Orthodox Church Opens Its Doors to Displaced Muslims in Gaza

Issa Tarazi executive director of Near East Council of Churches Department of Services to Palestinian Refugees in Gaza, told the Register Thursday that the Greek Orthodox Church in Gaza has opened its doors to between 150 to 200 Muslims who lost their homes in the Shijaiyah neighborhood of Gaza City earlier this week.

The neighborhood, a Hamas stronghold, was the site of intense ground battles between Israeli troops and Hamas fighters on July 20. Sixty-five Palestinians and 13 Israelis were killed. It was the third day of Israel’s ground operation aimed at destroying Hamas’ arsenal of rockets and its network of underground tunnels reaching into Israeli territory. Israel decided on the ground campaign after Hamas continued to fire rockets into Israeli population centers and refused an Egyptian cease-fire plan.

“These are big families and they had nowhere else to go,” Tarazi said in a phone interview. “People who have relatives are staying with them, but these people have no relatives who could take them in. Some have lost loved ones.”

Tarazi said the local Christian community cannot afford to feed them, but that “local NGOs are helping.”

The Christian community, he said, “suffers the same way as all Palestinians are suffering in Gaza. No one can walk in the street out of fear of bombardments.
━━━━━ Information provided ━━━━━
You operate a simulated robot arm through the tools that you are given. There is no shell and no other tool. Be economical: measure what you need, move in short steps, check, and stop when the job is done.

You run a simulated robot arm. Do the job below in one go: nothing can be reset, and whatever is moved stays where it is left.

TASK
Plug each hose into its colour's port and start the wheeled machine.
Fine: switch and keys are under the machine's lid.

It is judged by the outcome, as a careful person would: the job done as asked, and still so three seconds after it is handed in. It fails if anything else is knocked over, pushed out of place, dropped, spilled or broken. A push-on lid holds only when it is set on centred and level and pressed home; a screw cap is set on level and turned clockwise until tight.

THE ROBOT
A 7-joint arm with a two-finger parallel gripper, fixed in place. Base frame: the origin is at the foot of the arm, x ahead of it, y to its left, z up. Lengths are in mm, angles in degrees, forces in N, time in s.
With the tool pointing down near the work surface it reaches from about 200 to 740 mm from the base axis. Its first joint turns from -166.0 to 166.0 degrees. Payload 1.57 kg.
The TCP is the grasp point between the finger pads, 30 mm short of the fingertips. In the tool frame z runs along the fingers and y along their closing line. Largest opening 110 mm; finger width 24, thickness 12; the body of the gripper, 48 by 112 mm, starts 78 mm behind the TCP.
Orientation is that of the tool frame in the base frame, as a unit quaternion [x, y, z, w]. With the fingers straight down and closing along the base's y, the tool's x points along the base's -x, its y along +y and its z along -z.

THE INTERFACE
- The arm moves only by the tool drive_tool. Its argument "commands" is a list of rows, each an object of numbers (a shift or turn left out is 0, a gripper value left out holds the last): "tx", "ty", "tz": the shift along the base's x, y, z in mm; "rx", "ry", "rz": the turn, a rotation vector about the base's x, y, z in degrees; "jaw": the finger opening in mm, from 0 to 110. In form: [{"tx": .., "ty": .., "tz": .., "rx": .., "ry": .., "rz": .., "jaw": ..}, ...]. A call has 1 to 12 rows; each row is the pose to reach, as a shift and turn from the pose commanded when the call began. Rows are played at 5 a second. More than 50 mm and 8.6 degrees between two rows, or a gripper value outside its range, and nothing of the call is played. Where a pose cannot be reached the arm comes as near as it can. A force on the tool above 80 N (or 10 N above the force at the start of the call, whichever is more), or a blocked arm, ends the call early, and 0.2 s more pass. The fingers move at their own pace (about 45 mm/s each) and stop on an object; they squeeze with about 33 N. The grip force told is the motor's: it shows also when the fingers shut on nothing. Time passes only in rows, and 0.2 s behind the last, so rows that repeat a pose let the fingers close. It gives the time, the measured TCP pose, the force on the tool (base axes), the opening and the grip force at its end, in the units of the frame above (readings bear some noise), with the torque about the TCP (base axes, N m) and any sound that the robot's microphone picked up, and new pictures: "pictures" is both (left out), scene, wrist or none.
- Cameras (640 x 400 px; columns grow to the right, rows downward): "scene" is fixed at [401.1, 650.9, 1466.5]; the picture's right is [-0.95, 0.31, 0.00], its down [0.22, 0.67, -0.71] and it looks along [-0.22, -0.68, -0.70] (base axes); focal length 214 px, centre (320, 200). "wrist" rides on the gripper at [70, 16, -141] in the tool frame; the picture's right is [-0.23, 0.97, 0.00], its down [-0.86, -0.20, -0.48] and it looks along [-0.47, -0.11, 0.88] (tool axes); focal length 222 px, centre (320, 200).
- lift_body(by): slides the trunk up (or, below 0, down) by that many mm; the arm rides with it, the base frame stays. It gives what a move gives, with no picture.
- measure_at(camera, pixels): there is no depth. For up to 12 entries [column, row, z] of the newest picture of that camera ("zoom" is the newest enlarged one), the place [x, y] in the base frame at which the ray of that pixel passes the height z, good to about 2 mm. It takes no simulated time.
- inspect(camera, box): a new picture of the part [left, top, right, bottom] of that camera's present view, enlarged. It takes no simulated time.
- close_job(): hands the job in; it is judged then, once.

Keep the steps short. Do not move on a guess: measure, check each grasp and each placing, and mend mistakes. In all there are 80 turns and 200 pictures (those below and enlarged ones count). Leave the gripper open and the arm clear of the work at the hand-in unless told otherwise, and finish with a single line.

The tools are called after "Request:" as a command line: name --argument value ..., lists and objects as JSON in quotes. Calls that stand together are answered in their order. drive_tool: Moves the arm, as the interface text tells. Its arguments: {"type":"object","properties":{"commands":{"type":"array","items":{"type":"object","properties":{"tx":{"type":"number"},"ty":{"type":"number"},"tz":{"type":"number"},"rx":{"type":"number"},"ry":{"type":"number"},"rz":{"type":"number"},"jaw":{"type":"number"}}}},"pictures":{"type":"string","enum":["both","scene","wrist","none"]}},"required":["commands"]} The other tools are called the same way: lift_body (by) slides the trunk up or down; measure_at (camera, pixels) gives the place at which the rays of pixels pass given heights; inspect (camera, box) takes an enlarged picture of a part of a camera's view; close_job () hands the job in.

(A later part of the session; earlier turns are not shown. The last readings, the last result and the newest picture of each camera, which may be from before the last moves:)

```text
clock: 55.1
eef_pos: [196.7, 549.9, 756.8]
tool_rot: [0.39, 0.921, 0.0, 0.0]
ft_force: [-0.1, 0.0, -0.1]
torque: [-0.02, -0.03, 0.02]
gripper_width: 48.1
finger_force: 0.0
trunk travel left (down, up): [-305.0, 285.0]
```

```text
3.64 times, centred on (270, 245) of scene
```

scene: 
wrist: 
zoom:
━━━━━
In a separate interview with Catholic News Service Tarazi said he had been unable to reach his work since the offensive began, and his wife and 17-year-old son left for Jordan to be with relatives so his son could continue with his studies. His three older children already live abroad, he said. He remained because of job responsibilities as well as to look after several elderly relatives, whom he could not reach because of the bombing.

“The situation is difficult; there is no future in Gaza, no work, no economy. They have to start their life [somewhere else],” he told CNS about his children living abroad. “One day if the situation changes and there is work, maybe they can come back.”
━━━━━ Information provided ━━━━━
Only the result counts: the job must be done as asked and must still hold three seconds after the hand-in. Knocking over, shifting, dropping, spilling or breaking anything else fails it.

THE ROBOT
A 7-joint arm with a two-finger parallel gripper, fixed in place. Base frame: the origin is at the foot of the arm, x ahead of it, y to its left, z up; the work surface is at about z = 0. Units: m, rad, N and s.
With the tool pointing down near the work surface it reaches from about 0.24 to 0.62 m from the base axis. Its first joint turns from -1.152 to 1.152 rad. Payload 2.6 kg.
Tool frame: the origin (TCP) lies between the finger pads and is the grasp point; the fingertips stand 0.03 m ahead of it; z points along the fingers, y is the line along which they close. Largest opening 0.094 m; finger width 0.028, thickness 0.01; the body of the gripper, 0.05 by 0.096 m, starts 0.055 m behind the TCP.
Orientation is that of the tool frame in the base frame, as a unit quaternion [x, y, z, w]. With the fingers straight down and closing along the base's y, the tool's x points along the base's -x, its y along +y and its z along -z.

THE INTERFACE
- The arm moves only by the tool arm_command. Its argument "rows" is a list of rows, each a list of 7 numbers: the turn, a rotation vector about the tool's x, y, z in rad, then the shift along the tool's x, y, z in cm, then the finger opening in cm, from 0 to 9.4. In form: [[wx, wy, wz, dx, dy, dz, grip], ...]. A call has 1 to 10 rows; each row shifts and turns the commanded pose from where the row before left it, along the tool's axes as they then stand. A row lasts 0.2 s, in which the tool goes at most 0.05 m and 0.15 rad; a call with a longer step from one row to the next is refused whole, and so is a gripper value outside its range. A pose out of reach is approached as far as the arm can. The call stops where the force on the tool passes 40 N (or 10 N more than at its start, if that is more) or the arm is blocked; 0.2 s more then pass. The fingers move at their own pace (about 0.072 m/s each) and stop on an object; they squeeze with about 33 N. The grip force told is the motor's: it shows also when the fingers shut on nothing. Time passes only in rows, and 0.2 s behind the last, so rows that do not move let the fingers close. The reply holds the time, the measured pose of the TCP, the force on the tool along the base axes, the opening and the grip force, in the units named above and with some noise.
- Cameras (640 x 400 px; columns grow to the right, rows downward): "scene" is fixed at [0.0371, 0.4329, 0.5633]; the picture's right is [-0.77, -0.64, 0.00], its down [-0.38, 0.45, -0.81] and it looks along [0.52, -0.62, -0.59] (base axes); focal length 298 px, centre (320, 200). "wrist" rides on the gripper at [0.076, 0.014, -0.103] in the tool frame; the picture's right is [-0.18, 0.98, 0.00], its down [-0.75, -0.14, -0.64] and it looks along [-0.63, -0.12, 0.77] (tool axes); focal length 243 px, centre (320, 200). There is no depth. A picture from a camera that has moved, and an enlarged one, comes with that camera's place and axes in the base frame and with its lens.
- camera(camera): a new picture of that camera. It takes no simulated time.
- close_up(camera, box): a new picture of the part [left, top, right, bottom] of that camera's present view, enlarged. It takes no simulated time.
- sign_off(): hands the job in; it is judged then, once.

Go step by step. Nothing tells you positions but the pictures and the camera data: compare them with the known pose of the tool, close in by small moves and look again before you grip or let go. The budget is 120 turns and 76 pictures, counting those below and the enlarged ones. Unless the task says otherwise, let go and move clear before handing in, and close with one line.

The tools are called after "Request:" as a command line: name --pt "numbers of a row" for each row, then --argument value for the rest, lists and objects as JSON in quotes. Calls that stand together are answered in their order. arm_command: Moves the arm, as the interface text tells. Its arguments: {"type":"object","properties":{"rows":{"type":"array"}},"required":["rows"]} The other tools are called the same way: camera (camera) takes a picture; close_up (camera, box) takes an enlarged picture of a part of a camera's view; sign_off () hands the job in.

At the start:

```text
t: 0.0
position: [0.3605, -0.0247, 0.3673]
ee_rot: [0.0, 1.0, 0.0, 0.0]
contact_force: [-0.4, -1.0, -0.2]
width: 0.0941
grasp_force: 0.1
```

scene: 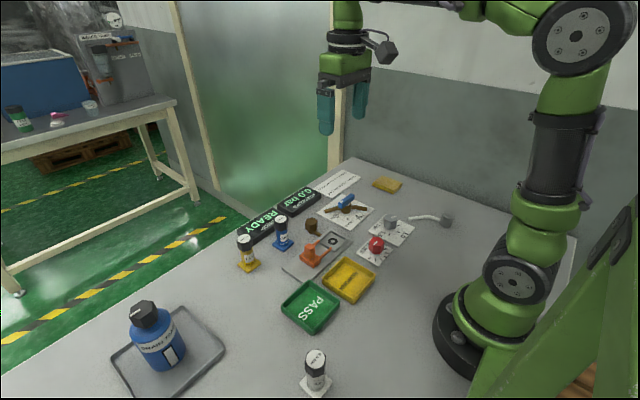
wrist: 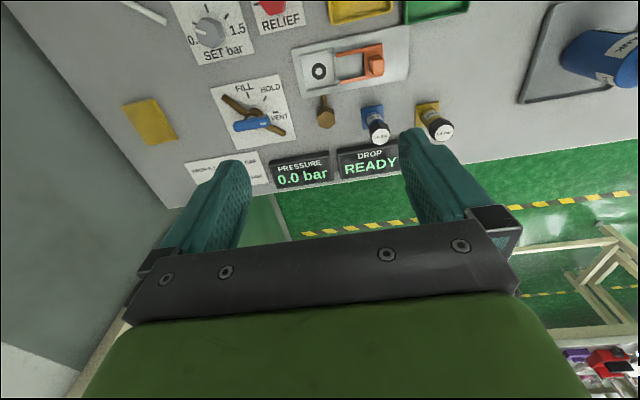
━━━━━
Tarazi told the news service that the previous day, a missile landed on a four-story structure not far from where he lives. He said although Israel gives warning “knocks” to residents to leave, they have only seconds to evacuate their homes before the missiles come.
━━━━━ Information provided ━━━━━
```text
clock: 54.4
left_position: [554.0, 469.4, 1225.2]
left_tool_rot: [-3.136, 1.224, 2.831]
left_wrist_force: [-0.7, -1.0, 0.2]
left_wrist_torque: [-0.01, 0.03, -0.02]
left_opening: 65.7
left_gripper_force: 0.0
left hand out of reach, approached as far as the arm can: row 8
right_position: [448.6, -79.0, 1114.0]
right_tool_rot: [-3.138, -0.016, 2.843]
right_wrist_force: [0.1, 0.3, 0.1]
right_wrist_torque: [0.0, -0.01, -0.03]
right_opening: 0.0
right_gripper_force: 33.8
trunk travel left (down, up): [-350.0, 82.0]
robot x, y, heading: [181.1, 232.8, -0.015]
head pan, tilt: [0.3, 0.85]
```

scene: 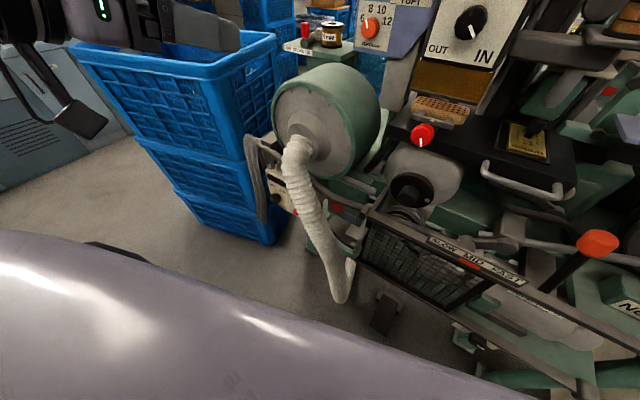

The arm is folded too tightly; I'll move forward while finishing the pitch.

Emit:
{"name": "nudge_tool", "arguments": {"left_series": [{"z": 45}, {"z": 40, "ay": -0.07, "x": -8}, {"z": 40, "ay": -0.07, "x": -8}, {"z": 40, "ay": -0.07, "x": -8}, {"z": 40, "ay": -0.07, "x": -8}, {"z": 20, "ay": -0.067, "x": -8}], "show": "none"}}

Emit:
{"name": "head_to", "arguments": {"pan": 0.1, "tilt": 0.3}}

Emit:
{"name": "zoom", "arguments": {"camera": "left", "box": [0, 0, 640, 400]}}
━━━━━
Israel maintains that their warnings give adequate time to civilians to leave the targeted areas, from where they believe missiles have been fired or where weapons are being hidden. Israel says they are also targeting militants’ homes.

“We pray for peace and justice,” Tarazi said. “We are against the killing of all civilians. It is a vicious circle, one starts shooting and the other replies and the losers are the civilians.”

He added, “I hope things calm down and they begin to negotiate peace. We are fed up with this.”